● **Exercise brief**:
Copy out all lines with the word "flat" in them.

● **Material provided**:
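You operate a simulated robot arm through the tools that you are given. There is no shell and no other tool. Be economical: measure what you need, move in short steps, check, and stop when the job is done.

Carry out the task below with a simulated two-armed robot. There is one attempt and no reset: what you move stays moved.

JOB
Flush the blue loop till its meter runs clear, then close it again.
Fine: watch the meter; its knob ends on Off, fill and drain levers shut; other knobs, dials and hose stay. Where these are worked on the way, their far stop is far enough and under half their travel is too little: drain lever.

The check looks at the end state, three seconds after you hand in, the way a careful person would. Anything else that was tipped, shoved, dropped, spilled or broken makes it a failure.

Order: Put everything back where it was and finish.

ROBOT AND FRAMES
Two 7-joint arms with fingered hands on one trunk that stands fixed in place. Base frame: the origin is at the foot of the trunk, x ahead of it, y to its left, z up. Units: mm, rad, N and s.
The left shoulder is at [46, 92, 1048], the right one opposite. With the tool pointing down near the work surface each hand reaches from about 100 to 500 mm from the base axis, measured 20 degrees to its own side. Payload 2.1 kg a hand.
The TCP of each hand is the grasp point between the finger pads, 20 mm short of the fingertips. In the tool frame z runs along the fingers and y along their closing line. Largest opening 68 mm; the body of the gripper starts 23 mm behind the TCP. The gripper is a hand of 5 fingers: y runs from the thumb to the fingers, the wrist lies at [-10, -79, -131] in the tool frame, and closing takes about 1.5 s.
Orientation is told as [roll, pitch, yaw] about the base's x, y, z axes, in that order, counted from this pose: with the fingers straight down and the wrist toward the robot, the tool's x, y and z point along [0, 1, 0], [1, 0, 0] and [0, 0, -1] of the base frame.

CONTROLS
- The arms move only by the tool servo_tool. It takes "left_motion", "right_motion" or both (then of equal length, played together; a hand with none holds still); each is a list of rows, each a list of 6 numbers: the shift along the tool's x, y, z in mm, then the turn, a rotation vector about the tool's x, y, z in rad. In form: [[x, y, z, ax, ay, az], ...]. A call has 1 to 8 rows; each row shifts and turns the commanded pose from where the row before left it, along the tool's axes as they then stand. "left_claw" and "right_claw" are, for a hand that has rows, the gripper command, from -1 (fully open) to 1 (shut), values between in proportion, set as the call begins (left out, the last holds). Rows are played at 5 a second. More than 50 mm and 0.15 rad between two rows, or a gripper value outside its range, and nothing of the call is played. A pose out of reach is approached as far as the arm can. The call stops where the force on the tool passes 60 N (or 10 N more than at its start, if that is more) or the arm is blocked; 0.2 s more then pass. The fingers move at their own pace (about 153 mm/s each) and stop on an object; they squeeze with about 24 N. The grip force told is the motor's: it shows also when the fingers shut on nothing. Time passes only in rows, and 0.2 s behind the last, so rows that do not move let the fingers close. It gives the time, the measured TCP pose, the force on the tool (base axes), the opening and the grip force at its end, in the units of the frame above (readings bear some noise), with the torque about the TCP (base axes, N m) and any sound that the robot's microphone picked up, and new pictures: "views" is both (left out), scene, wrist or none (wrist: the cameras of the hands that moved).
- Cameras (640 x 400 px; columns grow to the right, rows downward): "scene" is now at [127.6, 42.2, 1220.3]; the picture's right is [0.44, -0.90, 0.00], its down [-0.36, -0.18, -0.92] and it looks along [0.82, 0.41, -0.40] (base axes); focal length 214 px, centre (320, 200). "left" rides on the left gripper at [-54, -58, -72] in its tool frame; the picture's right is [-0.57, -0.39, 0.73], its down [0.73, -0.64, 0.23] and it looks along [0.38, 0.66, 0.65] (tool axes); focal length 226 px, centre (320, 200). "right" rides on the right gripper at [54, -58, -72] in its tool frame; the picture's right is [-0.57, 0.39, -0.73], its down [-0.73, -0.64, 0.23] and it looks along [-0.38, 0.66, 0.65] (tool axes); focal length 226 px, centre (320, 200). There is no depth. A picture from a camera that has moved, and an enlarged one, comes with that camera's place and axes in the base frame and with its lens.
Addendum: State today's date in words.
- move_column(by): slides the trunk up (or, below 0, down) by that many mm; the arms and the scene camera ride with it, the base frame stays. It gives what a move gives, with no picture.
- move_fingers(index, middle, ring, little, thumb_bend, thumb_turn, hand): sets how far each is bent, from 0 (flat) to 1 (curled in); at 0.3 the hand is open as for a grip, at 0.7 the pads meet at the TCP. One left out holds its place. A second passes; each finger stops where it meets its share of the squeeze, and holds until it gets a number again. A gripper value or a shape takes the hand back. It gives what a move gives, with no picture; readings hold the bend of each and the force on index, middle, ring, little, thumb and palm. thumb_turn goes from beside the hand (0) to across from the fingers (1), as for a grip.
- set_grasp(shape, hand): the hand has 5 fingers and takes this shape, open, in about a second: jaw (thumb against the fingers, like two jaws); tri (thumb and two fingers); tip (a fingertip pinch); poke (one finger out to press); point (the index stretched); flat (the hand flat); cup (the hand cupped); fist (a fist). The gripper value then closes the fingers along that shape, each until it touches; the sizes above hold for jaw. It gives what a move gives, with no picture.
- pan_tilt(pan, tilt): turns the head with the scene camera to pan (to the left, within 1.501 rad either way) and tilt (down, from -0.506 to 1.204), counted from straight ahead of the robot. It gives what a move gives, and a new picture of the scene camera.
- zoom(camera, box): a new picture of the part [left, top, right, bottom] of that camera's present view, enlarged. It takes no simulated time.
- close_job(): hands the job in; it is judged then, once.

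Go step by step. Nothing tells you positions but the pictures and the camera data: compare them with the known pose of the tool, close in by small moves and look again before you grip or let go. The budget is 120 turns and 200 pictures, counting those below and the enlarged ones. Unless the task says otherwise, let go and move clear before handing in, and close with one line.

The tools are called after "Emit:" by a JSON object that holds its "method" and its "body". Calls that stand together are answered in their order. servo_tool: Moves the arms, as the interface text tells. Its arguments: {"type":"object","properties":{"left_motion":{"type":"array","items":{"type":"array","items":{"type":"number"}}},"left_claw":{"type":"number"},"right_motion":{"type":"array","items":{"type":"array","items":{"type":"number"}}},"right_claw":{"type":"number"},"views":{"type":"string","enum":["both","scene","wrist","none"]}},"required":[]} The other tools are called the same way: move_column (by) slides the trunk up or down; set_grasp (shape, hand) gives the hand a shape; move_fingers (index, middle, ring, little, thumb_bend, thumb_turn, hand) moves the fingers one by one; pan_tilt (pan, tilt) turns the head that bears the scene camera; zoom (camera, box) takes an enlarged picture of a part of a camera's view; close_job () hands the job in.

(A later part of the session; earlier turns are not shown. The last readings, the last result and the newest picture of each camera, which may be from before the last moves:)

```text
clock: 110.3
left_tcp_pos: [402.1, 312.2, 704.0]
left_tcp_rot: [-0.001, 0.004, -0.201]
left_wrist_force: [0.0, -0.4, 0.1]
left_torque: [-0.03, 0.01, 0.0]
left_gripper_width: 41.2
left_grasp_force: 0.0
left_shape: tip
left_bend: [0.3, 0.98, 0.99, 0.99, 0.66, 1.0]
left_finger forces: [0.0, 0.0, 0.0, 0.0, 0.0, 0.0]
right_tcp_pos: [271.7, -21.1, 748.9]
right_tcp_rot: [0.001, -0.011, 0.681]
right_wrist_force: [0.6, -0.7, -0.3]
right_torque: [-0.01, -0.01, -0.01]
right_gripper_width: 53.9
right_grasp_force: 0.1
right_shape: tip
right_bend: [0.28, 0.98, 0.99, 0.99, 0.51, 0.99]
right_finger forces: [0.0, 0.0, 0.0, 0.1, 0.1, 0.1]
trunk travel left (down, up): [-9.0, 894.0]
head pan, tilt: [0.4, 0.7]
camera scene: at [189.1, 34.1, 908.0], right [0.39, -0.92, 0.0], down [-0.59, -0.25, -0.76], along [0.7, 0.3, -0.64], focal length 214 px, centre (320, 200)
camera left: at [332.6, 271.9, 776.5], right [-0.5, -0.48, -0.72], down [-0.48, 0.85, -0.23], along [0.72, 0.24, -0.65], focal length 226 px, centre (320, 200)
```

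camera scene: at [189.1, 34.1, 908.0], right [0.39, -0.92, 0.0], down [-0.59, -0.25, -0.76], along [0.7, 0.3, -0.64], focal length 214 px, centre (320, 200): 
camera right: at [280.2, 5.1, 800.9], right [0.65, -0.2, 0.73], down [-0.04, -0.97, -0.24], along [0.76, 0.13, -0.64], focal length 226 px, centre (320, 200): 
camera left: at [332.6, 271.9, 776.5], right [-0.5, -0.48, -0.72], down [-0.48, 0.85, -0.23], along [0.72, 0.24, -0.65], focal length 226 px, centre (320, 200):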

● **Response to the exercise**:
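- move_fingers(index, middle, ring, little, thumb_bend, thumb_turn, hand): sets how far each is bent, from 0 (flat) to 1 (curled in); at 0.3 the hand is open as for a grip, at 0.7 the pads meet at the TCP. One left out holds its place. A second passes; each finger stops where it meets its share of the squeeze, and holds until it gets a number again. A gripper value or a shape takes the hand back. It gives what a move gives, with no picture; readings hold the bend of each and the force on index, middle, ring, little, thumb and palm. thumb_turn goes from beside the hand (0) to across from the fingers (1), as for a grip.
- set_grasp(shape, hand): the hand has 5 fingers and takes this shape, open, in about a second: jaw (thumb against the fingers, like two jaws); tri (thumb and two fingers); tip (a fingertip pinch); poke (one finger out to press); point (the index stretched); flat (the hand flat); cup (the hand cupped); fist (a fist). The gripper value then closes the fingers along that shape, each until it touches; the sizes above hold for jaw. It gives what a move gives, with no picture.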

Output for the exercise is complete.